During Australian Prime Minister Anthony Albanese’s trip to India last week, his Indian counterpart, Narendra Modi, raised concerns about the recent vandalism of Hindu temples in Melbourne. This vandalism has included graffiti with slogans promoting the idea of Khalistan, the proposed Sikh separatist state. No one has yet been identified and charged for these incidents. Given the passions involved, this issue has gained attention within the Indian media, leading to it being raised at the prime ministerial level.
While Modi was concerned about vandalism of Hindu temples, community tensions within the Indian diaspora in Australia have also included physical attacks on Sikhs, as well as a recent clash between Hindu and Sikh groups in central Melbourne. In response, the Australian government should be clear with the Indian government that every community within Australia has the right to live in peace and have their physical security, as well as their cultural and religious institutions, protected. There should be no favored groups.
Left unchecked, these tensions have the potential to poison the bilateral relationship, as well as threaten domestic support for Australia’s immigration program – an essential tool of Australia’s overall capabilities. Australia has become a highly successful multicultural country due to an implicit compact between the country and its migrant communities that culture is welcome, but conflict is not. A small, but active, number of Indian Australians are not keeping their end of the bargain.
Given its importance, governments in Australia may have to be more explicit about this compact. However, this also opens up an opportunity for some creative thinking about engagement with the Indian Australian community. The Victorian state government currently has a unique tool at its disposal that could be presented as a potential social pact, one that could alleviate at least the physical demonstrations of these tensions.

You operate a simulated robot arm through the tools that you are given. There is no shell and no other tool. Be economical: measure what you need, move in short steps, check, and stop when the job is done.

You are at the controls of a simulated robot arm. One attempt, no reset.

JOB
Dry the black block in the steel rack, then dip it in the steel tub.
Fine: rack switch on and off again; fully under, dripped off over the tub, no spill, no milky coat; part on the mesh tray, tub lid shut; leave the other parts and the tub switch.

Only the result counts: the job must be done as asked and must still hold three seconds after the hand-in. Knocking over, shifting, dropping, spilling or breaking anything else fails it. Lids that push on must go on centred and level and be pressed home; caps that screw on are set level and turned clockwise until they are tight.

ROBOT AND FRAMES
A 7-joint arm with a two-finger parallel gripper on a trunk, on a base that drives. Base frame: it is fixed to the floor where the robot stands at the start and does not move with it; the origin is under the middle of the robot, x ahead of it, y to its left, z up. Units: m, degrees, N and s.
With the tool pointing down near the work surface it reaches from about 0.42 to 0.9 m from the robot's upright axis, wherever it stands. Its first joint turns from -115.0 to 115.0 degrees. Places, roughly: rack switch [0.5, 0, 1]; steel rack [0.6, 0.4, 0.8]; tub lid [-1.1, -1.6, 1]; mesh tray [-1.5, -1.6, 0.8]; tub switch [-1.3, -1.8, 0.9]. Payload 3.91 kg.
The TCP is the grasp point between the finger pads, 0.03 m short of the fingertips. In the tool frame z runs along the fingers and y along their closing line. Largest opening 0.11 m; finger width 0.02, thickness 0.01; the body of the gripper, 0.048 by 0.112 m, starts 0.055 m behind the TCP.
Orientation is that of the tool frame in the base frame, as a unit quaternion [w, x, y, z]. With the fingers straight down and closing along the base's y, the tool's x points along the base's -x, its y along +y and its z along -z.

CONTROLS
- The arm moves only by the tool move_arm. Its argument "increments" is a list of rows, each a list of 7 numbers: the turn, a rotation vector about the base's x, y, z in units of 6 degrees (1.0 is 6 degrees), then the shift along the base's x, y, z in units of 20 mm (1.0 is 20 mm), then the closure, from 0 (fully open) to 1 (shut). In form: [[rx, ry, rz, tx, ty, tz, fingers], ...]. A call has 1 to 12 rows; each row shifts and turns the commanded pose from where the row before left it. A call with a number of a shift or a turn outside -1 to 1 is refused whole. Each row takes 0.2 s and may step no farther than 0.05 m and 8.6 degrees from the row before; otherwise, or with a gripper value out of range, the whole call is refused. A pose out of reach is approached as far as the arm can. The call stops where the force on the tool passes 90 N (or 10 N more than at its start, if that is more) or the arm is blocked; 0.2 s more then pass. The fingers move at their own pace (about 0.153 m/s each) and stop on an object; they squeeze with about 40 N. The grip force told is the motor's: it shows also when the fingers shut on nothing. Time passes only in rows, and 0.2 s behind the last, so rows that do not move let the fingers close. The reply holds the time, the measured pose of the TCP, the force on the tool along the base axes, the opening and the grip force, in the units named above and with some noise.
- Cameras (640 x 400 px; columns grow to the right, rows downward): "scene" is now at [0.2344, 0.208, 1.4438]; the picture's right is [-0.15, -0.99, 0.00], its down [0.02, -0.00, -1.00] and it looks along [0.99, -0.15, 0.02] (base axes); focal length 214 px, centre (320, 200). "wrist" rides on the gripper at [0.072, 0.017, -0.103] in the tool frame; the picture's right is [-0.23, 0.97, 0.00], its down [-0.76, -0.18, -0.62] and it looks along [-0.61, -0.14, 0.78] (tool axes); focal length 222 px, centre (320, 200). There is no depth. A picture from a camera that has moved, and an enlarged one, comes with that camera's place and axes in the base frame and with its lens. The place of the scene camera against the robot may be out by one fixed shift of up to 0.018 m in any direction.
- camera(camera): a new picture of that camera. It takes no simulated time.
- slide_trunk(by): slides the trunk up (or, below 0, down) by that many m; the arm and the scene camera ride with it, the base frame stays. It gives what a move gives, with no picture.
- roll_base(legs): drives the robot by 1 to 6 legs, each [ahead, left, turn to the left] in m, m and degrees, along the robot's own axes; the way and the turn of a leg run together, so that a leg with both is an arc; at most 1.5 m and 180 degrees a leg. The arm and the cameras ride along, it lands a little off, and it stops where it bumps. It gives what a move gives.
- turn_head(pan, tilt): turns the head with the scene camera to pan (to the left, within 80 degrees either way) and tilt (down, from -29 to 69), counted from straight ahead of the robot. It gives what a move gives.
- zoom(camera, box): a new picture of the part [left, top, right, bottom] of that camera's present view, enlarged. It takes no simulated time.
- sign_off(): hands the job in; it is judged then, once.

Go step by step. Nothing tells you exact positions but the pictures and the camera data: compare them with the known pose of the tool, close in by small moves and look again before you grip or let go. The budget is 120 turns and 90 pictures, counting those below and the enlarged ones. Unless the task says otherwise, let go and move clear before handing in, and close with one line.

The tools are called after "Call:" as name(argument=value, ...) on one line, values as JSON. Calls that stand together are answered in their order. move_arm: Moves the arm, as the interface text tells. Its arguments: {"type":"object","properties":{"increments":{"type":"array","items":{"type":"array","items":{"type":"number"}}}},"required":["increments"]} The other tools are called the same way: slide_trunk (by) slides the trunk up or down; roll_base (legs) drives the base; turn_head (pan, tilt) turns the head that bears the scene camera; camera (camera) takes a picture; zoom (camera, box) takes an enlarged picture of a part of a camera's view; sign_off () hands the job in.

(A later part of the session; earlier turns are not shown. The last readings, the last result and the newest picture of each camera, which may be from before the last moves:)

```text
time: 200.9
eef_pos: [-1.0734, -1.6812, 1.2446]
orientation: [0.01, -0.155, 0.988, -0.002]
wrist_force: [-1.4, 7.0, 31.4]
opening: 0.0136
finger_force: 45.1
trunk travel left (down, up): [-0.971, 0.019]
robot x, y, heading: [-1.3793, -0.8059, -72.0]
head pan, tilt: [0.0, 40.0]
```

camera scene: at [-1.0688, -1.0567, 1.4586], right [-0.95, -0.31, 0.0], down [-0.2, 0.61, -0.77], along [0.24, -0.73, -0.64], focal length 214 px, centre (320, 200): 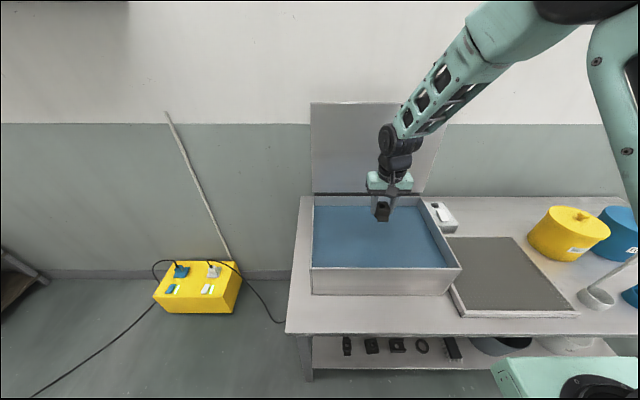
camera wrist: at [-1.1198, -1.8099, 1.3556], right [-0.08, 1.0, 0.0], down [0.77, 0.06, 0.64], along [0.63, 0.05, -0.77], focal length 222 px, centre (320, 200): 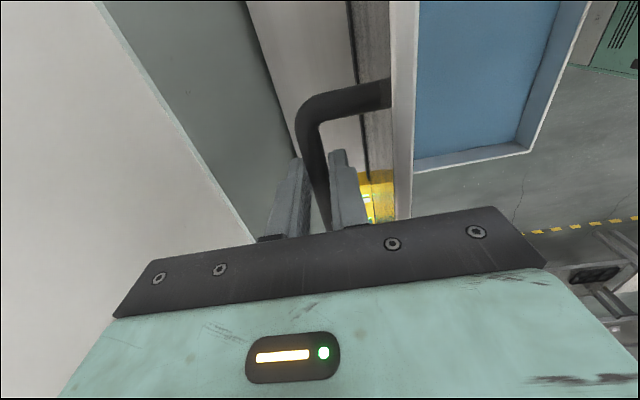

Despite being the center of Indian migration to Australia, Melbourne lacks a serious Little India precinct. There is a small strip in the southeastern suburb of Dandenong, and some recent concentrations of Indian businesses in West Footscray to the city’s west, but there is no central hub akin to Chinatown. As I have written previously, Melbourne is rapidly becoming one of the great South Asian cities outside of South Asia, but in order to fulfill this potential the city needs a prominent public space where these cultures can concentrate.
Usually these urban areas form organically, and finding central areas in well established cities can be difficult. However, directly south of Melbourne’s central business district is the recently rezoned industrial area of Fishermans Bend. It is the largest urban renewal project in Australia and the most extraordinary opportunity for Melbourne to enhance its standing as a major global urban center, if done right.
Thinking outside the box, there is a carrot and stick that the Victorian government could present to the Indian-Australian community. A parcel of land could be carved out of Fishermans Bend for a significant Little India precinct, with businesses, restaurants, as well as cultural and religious institutions. This area should, of course, also be highly accommodating to people from Pakistani, Bangladeshi, Nepali, and Sri Lankan backgrounds.
But the stick would be that planning for such a precinct can be halted and withdrawn should tensions within the local Indian Australian community persist. Such an initiative would give community leaders both the incentive and responsibility to control tensions within their communities. It would hopefully create the impetus to redirect people’s emotional investments away from communal tensions within India and toward helping to build a positive, vibrant, and prosperous future in Australia.
Of course, such a venture would rely on the Victorian government building the Metro 2 train-line underneath the Yarra River from the western suburbs and up through Fishermans Bend to the central business district – as accessibility to the precinct is currently lacking. Unfortunately, due to an ingrained belief within the government that infrastructure is only necessary once a problem becomes untenable, this metro line has been given a low priority – weakening attraction to the area and making the success of the Fishermans Bend urban renewal project in its entirety questionable.
Both the Victorian and federal governments should recognize that tensions within the Indian Australian community are quickly becoming untenable themselves, with their potential to spiral out into a number of facets of Australian domestic and international relations. Therefore serious thought and investment needs to be dedicated to the issue. This won’t be easy, as communal tensions are highly emotive and actively cultivated transnationally, with adherents existing within partisan media ecosystems that ferment chauvinistic sentiments. These emotions cannot simply be turned off like a tap. Therefore innovative and long-term solutions are required.
Until now, Australia’s success as a multicultural country has been due to its hands-off approach. The country has trusted people will understand the implicit compact to leave conflict behind, and the overwhelming majority of people – including most Indian Australians – embraced this, knowing that future rewards are greater than past or present grievances.
Given the modern global communication environment and the emotional in-group investments this animates, this hands-off approach may need to be reconsidered. However, Australia’s response doesn’t have to be stern and restrictive. Instead it is an opportunity to think creatively, to see the whole chessboard of statecraft, and try to redirect negative emotions into constructive and compelling outcomes for the country as a whole.